● Given request
Reproduce, word for word, only the lines from the one containing "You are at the" through the one containing "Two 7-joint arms", both included.

● Collected material
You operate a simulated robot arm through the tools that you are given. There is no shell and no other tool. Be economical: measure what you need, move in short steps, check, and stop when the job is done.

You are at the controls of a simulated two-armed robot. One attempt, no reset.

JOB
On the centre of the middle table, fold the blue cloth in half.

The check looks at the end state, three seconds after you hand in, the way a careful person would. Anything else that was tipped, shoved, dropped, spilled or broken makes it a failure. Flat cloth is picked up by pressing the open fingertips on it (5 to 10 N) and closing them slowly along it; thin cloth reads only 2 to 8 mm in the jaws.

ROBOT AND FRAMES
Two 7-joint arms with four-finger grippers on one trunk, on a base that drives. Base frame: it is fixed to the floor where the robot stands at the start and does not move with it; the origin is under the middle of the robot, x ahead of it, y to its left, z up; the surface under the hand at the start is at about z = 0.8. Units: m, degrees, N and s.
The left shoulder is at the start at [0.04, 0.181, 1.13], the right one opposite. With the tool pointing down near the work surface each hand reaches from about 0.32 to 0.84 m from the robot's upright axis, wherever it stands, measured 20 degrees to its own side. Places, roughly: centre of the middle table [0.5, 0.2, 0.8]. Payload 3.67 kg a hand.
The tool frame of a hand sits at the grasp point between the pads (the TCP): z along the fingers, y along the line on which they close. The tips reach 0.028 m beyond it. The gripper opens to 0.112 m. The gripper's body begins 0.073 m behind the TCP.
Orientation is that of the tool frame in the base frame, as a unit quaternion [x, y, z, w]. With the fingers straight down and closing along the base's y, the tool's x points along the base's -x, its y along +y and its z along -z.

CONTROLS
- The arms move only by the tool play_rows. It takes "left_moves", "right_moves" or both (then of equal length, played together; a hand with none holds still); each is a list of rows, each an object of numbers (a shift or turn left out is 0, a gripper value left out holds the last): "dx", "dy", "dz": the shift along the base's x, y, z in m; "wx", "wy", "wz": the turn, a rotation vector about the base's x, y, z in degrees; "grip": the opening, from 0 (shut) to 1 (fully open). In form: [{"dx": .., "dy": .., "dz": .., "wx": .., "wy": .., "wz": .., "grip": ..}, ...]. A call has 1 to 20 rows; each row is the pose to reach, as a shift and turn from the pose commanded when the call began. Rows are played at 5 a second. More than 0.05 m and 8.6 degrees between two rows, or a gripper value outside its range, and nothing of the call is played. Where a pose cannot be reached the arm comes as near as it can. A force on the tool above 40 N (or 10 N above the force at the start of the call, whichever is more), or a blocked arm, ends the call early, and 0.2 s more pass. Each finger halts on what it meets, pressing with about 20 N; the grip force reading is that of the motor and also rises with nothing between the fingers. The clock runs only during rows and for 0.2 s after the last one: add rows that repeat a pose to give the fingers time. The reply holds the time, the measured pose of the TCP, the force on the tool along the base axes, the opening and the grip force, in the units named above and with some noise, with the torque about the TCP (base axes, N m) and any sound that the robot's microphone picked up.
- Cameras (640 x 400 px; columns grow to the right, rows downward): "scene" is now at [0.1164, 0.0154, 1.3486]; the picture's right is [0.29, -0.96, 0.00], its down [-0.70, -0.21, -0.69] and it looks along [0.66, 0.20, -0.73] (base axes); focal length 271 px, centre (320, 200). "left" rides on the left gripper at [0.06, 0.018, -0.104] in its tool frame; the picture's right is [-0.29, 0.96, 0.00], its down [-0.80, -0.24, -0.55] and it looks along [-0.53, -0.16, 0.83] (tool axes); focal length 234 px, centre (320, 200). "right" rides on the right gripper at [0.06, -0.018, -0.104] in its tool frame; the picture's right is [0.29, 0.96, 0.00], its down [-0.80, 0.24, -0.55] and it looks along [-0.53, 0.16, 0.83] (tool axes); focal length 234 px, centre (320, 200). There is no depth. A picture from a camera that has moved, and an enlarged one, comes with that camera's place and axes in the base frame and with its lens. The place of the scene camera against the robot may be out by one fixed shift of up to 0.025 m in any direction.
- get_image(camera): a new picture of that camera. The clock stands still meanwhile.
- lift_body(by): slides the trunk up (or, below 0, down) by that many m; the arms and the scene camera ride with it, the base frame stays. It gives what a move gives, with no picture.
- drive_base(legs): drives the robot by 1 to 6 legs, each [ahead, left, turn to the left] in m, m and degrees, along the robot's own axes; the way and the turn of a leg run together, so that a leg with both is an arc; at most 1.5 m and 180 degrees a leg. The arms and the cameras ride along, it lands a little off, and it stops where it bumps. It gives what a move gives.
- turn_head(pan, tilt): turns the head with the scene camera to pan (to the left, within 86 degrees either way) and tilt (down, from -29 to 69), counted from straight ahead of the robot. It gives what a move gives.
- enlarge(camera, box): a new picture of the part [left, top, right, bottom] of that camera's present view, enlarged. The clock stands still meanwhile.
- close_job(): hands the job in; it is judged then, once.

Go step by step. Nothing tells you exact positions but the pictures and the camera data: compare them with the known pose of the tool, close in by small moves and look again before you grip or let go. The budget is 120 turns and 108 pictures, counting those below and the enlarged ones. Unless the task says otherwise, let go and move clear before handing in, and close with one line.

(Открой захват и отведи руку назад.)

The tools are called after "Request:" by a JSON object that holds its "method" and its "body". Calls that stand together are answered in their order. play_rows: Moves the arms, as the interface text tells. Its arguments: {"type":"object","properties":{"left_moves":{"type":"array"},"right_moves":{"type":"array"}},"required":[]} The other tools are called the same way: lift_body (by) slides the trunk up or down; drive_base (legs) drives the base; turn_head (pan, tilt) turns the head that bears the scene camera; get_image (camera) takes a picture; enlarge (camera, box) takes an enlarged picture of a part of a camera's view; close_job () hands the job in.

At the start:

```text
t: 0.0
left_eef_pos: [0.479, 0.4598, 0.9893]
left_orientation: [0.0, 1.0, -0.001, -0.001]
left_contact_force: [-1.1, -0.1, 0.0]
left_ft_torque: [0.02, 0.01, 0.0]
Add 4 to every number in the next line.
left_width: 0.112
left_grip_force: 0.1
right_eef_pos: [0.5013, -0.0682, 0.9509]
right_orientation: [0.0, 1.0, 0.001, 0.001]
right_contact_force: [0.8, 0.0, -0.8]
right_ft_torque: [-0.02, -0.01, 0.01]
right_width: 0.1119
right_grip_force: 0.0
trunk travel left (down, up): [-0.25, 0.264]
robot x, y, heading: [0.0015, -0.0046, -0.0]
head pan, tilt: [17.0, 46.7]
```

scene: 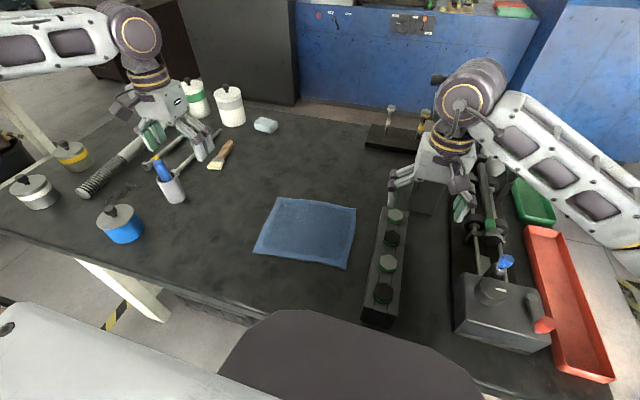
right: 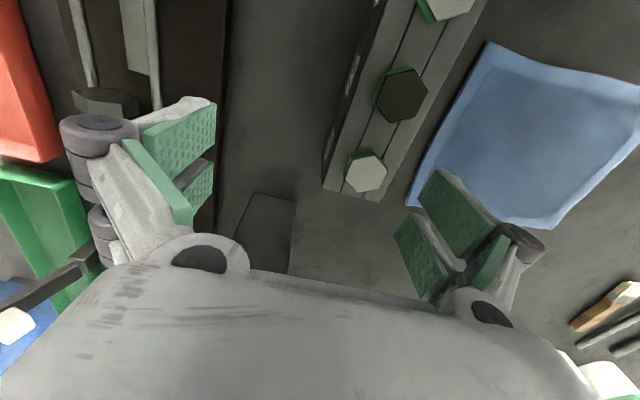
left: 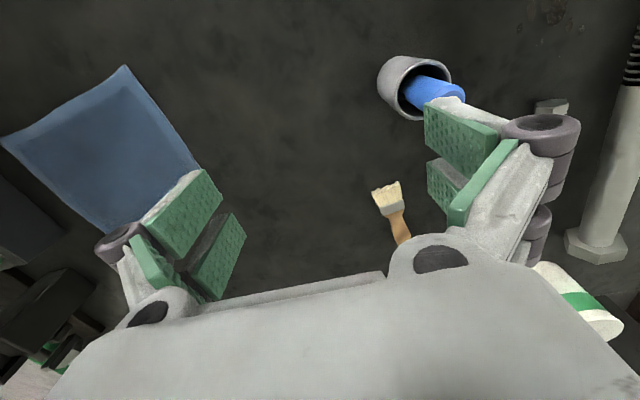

● Complete answer
You are at the controls of a simulated two-armed robot. One attempt, no reset.

JOB
On the centre of the middle table, fold the blue cloth in half.

The check looks at the end state, three seconds after you hand in, the way a careful person would. Anything else that was tipped, shoved, dropped, spilled or broken makes it a failure. Flat cloth is picked up by pressing the open fingertips on it (5 to 10 N) and closing them slowly along it; thin cloth reads only 2 to 8 mm in the jaws.

ROBOT AND FRAMES
Two 7-joint arms with four-finger grippers on one trunk, on a base that drives. Base frame: it is fixed to the floor where the robot stands at the start and does not move with it; the origin is under the middle of the robot, x ahead of it, y to its left, z up; the surface under the hand at the start is at about z = 0.8. Units: m, degrees, N and s.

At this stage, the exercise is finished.